20. The system of claim 12, further comprising an electronic observation system configured to electronically observe that the student's practice of the bodily motion deviates from a desired performance, and where subsequent stimulations of the student's body are controlled based on such deviation.

21. The system of claim 12, where the stimulators are electrodes configured to electrically stimulate the user's body.

22. The system of claim 12, where the stimulators are haptic stimulators configured to haptically stimulate the student's body.

23. A method for training a student to perform a bodily motion, comprising:

displaying to the student a model video example of the bodily motion in a first display session;

applying, during the first display session and for each motion event, a stimulation to a location on the student's body that corresponds to the motion event and associated particular body part, such stimulation being timed to occur at the same time as the display of the associated motion event in the first display session;

subsequent to the first display session, suppressing one or both of audio and visual stimulus perceived by the user so as to thereby provide a first sensory-reduced session; and

applying, during the first sensory-reduced session and for each motion event, a stimulation to the student's body in a location corresponding to the motion event and associated particular body part.

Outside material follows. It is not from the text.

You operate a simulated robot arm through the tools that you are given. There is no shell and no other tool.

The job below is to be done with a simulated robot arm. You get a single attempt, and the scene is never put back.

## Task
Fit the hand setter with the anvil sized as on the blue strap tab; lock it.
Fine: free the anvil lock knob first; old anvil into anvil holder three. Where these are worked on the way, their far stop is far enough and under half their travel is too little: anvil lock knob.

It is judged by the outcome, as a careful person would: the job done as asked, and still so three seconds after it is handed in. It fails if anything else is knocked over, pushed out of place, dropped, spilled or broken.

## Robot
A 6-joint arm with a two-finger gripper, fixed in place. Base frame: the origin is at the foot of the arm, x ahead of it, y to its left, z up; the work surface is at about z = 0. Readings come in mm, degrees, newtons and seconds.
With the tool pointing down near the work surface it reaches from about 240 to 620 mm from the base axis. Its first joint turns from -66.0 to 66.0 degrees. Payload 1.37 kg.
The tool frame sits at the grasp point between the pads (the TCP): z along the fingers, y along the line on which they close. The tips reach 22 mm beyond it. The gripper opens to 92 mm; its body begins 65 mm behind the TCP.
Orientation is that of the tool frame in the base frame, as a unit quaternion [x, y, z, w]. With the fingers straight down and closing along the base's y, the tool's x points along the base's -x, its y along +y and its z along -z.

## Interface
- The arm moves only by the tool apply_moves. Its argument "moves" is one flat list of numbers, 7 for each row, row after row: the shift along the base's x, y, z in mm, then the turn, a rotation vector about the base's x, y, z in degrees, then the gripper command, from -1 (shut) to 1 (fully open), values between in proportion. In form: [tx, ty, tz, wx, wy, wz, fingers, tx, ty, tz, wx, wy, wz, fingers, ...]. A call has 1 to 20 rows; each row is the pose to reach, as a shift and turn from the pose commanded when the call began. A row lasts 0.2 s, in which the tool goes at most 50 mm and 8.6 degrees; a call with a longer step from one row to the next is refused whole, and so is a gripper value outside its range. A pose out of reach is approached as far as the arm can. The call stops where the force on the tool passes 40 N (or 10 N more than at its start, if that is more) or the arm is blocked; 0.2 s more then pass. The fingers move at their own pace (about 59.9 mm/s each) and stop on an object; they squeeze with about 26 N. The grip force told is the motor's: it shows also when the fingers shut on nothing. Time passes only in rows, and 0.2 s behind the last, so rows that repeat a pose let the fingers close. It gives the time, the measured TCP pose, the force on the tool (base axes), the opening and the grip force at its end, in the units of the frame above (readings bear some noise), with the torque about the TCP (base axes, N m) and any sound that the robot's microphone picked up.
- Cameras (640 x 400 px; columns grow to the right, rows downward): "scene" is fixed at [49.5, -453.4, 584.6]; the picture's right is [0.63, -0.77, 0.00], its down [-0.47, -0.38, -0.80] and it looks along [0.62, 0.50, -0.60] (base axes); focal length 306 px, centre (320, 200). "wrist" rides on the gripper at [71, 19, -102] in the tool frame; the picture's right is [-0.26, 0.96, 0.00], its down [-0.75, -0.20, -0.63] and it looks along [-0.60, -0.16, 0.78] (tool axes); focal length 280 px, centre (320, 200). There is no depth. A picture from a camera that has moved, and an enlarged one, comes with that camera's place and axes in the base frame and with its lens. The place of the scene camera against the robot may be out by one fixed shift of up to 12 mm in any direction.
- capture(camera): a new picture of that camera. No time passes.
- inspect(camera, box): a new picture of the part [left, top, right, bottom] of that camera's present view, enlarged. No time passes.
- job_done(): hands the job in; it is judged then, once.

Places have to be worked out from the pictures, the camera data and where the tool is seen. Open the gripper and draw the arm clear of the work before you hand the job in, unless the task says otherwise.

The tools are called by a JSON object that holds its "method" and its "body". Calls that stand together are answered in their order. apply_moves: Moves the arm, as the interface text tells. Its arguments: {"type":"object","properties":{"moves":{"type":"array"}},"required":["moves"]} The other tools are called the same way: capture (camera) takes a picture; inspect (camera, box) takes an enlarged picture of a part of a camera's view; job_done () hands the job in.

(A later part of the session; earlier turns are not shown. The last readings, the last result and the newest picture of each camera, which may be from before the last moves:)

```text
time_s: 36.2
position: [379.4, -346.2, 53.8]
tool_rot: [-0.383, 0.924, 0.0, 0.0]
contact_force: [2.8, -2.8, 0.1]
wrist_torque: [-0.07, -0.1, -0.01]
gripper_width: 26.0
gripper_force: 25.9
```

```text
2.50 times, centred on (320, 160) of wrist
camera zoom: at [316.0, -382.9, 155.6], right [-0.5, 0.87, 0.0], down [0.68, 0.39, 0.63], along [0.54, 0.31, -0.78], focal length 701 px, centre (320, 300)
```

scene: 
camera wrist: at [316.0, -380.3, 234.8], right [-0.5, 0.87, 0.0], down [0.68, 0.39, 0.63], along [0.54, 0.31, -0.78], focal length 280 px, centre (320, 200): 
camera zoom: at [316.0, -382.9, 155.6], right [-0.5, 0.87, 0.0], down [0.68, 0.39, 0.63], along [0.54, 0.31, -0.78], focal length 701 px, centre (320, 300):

24. The method of claim 23, where during a subsequent display session or a subsequent sensory-reduced session, stimulations are applied to the student's body using a speed that is different than used in the first display session.

25. The method of claim 23, further comprising electronically observing the student's practice of the bodily motion and, subsequent to such observation, applying stimulations to the student's body using a speed that is different than that used in the first display session, such different speed being based on the electronic observation.

26. The method of claim 23, further comprising:

electronically observing the student's practice of the bodily motion; and

controlling stimulations applied to the student's body based on such observation.